● **Collected material**:
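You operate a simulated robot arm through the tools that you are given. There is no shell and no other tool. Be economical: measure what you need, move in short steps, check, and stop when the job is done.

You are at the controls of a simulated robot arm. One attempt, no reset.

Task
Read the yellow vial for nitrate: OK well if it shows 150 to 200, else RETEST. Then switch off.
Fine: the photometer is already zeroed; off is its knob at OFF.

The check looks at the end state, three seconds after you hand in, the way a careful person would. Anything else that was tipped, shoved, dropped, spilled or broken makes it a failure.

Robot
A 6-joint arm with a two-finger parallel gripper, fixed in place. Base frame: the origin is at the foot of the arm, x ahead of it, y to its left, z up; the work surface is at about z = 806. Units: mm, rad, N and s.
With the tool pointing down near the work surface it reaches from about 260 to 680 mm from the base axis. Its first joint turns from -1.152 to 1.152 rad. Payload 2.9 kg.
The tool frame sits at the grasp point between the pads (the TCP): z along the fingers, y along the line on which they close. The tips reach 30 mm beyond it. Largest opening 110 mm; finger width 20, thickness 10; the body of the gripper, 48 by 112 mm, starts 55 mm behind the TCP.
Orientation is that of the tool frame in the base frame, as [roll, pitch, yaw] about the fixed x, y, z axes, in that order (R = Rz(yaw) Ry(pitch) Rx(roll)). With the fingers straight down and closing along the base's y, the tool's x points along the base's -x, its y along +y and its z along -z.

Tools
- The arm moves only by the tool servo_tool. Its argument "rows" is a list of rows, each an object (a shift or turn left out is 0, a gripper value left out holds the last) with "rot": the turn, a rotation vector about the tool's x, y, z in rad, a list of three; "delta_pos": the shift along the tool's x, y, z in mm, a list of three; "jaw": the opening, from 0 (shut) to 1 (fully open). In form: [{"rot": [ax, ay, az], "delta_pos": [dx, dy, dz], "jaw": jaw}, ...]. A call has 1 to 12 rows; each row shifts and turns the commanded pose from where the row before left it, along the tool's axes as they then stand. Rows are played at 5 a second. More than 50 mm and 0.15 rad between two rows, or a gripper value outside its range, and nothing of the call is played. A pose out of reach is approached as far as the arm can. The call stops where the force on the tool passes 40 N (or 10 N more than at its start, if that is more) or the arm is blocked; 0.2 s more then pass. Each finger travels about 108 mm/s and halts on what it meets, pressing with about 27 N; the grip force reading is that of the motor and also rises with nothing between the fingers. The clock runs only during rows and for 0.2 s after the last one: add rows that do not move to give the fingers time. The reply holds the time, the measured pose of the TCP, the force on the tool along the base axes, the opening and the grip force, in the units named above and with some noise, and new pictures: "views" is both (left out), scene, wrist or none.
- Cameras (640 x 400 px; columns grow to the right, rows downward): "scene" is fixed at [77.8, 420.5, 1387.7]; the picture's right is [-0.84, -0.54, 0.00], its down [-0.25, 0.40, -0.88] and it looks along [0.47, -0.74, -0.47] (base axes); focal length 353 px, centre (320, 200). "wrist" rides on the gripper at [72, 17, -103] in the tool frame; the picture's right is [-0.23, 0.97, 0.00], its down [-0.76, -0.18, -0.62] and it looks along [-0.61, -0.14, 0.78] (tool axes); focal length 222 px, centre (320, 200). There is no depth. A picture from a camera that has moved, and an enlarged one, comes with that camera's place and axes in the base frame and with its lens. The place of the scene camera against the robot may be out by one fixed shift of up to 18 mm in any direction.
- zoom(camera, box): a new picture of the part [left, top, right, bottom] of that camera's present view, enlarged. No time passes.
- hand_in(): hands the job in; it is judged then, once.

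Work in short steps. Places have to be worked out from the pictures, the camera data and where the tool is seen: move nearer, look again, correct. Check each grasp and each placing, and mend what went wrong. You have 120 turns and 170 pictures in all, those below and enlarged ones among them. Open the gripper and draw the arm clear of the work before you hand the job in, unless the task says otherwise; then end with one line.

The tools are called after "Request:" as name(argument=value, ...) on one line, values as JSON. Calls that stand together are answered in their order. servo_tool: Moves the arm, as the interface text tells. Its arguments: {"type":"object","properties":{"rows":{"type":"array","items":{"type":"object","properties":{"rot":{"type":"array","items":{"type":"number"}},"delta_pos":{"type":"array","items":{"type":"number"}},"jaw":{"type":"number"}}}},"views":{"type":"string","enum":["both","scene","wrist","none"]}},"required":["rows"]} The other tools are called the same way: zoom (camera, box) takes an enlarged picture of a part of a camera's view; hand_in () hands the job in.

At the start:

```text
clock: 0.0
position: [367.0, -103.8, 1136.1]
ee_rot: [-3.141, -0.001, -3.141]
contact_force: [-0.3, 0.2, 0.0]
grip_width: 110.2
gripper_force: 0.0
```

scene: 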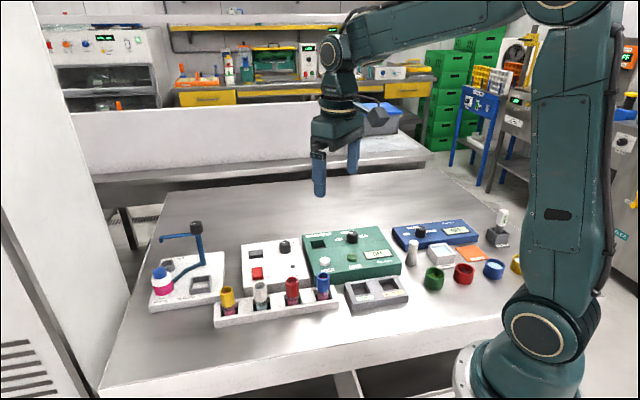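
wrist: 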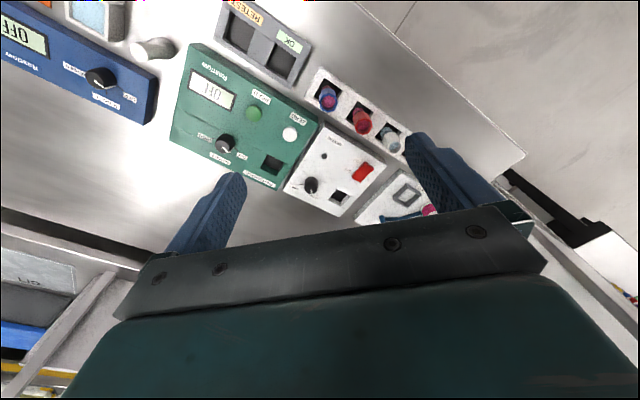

● **Instruction**: Copy the material above exactly and drop the pictures.

● **Solution to this problem**:
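You operate a simulated robot arm through the tools that you are given. There is no shell and no other tool. Be economical: measure what you need, move in short steps, check, and stop when the job is done.

You are at the controls of a simulated robot arm. One attempt, no reset.

Task
Read the yellow vial for nitrate: OK well if it shows 150 to 200, else RETEST. Then switch off.
Fine: the photometer is already zeroed; off is its knob at OFF.

The check looks at the end state, three seconds after you hand in, the way a careful person would. Anything else that was tipped, shoved, dropped, spilled or broken makes it a failure.

Robot
A 6-joint arm with a two-finger parallel gripper, fixed in place. Base frame: the origin is at the foot of the arm, x ahead of it, y to its left, z up; the work surface is at about z = 806. Units: mm, rad, N and s.
With the tool pointing down near the work surface it reaches from about 260 to 680 mm from the base axis. Its first joint turns from -1.152 to 1.152 rad. Payload 2.9 kg.
The tool frame sits at the grasp point between the pads (the TCP): z along the fingers, y along the line on which they close. The tips reach 30 mm beyond it. Largest opening 110 mm; finger width 20, thickness 10; the body of the gripper, 48 by 112 mm, starts 55 mm behind the TCP.
Orientation is that of the tool frame in the base frame, as [roll, pitch, yaw] about the fixed x, y, z axes, in that order (R = Rz(yaw) Ry(pitch) Rx(roll)). With the fingers straight down and closing along the base's y, the tool's x points along the base's -x, its y along +y and its z along -z.

Tools
- The arm moves only by the tool servo_tool. Its argument "rows" is a list of rows, each an object (a shift or turn left out is 0, a gripper value left out holds the last) with "rot": the turn, a rotation vector about the tool's x, y, z in rad, a list of three; "delta_pos": the shift along the tool's x, y, z in mm, a list of three; "jaw": the opening, from 0 (shut) to 1 (fully open). In form: [{"rot": [ax, ay, az], "delta_pos": [dx, dy, dz], "jaw": jaw}, ...]. A call has 1 to 12 rows; each row shifts and turns the commanded pose from where the row before left it, along the tool's axes as they then stand. Rows are played at 5 a second. More than 50 mm and 0.15 rad between two rows, or a gripper value outside its range, and nothing of the call is played. A pose out of reach is approached as far as the arm can. The call stops where the force on the tool passes 40 N (or 10 N more than at its start, if that is more) or the arm is blocked; 0.2 s more then pass. Each finger travels about 108 mm/s and halts on what it meets, pressing with about 27 N; the grip force reading is that of the motor and also rises with nothing between the fingers. The clock runs only during rows and for 0.2 s after the last one: add rows that do not move to give the fingers time. The reply holds the time, the measured pose of the TCP, the force on the tool along the base axes, the opening and the grip force, in the units named above and with some noise, and new pictures: "views" is both (left out), scene, wrist or none.
- Cameras (640 x 400 px; columns grow to the right, rows downward): "scene" is fixed at [77.8, 420.5, 1387.7]; the picture's right is [-0.84, -0.54, 0.00], its down [-0.25, 0.40, -0.88] and it looks along [0.47, -0.74, -0.47] (base axes); focal length 353 px, centre (320, 200). "wrist" rides on the gripper at [72, 17, -103] in the tool frame; the picture's right is [-0.23, 0.97, 0.00], its down [-0.76, -0.18, -0.62] and it looks along [-0.61, -0.14, 0.78] (tool axes); focal length 222 px, centre (320, 200). There is no depth. A picture from a camera that has moved, and an enlarged one, comes with that camera's place and axes in the base frame and with its lens. The place of the scene camera against the robot may be out by one fixed shift of up to 18 mm in any direction.
- zoom(camera, box): a new picture of the part [left, top, right, bottom] of that camera's present view, enlarged. No time passes.
- hand_in(): hands the job in; it is judged then, once.

Work in short steps. Places have to be worked out from the pictures, the camera data and where the tool is seen: move nearer, look again, correct. Check each grasp and each placing, and mend what went wrong. You have 120 turns and 170 pictures in all, those below and enlarged ones among them. Open the gripper and draw the arm clear of the work before you hand the job in, unless the task says otherwise; then end with one line.

The tools are called after "Request:" as name(argument=value, ...) on one line, values as JSON. Calls that stand together are answered in their order. servo_tool: Moves the arm, as the interface text tells. Its arguments: {"type":"object","properties":{"rows":{"type":"array","items":{"type":"object","properties":{"rot":{"type":"array","items":{"type":"number"}},"delta_pos":{"type":"array","items":{"type":"number"}},"jaw":{"type":"number"}}}},"views":{"type":"string","enum":["both","scene","wrist","none"]}},"required":["rows"]} The other tools are called the same way: zoom (camera, box) takes an enlarged picture of a part of a camera's view; hand_in () hands the job in.

At the start:

```text
clock: 0.0
position: [367.0, -103.8, 1136.1]
ee_rot: [-3.141, -0.001, -3.141]
contact_force: [-0.3, 0.2, 0.0]
grip_width: 110.2
gripper_force: 0.0
```

scene: 
wrist: 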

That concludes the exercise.